══ TEXT PASSAGE ══
When dealing with disaster response you are normally faced with two opposing problems. First one is the lack of information and the other one is the flood of information. In the initial hours following a disaster, information coming out of the affected areas is very scarce and often does not get propagated to the humanitarian response community but instead ends up inside one organization or another. At the same time media and now especially social media is providing an overwhelming amount of information that is very disconnected and unorganized. This flood of information often forces response organizations to reject it as false or unverified information. Similarly multiple organizations will start doing assessments in the affected areas, but don’t have the bandwidth to process it and are reluctant to share it with others. It is important that these paradoxes are addressed.
═══
══ SUPPLIED DATA ══
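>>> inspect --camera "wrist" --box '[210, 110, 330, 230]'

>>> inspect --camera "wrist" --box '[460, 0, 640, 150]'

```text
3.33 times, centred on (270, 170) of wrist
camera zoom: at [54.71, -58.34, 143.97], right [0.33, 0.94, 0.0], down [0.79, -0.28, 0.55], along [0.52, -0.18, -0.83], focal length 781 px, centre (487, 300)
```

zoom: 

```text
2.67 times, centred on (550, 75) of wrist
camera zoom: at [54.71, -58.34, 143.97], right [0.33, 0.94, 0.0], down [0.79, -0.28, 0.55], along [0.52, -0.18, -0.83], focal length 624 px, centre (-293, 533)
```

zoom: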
═══
WORK TO DO:
- 1) Set down the text passage as it stands from "When dealing with" to "paradoxes are addressed.", and nothing more.
- 2) Your answer continues the text passage from its final sentence.

TASK-BY-TASK OUTPUTS:
- 1)
When dealing with disaster response you are normally faced with two opposing problems. First one is the lack of information and the other one is the flood of information. In the initial hours following a disaster, information coming out of the affected areas is very scarce and often does not get propagated to the humanitarian response community but instead ends up inside one organization or another. At the same time media and now especially social media is providing an overwhelming amount of information that is very disconnected and unorganized. This flood of information often forces response organizations to reject it as false or unverified information. Similarly multiple organizations will start doing assessments in the affected areas, but don’t have the bandwidth to process it and are reluctant to share it with others. It is important that these paradoxes are addressed.

- 2)
When responding to disasters, very few organizations have the luxury to deploy multiple information managers. Most of their efforts go into providing the actual on the ground assistance. It is however well understood and agreed that effective disaster response must be well planned and must be built on actionable information. We however way too often see implementation plans by organization based on their “gut feel” or “word of mouth” on where the situation is worst. Humanitarian organizations have attempted to come up with rapid assessments for identifying where to put their efforts, but most of those “rapid” assessments are over 10 pages long and take forever to process. A small effort is under way to do joint-assessments by multiple organizations to get away from assessment-tiredness of the affected population, which seems to be asked the same questions 10 times before any help arrives. It is therefore important that we rethink the way we assess the situation in the field and how we process the information we receive.
While a few years back connectivity would be lost for weeks following a natural disaster, we now see mobile phone companies get some basic services such as text messaging back up and running within 24-72 hours after the initial event. At the same time the ownership of mobile phones has exploded, with well over half the population of Earth owning mobile phones. Even in some of the more remote locations you now have mobile connectivity. These people are connecting via their mobile phones to social media in an ever-growing number. We must find ways of leveraging this people, their local know-how and information.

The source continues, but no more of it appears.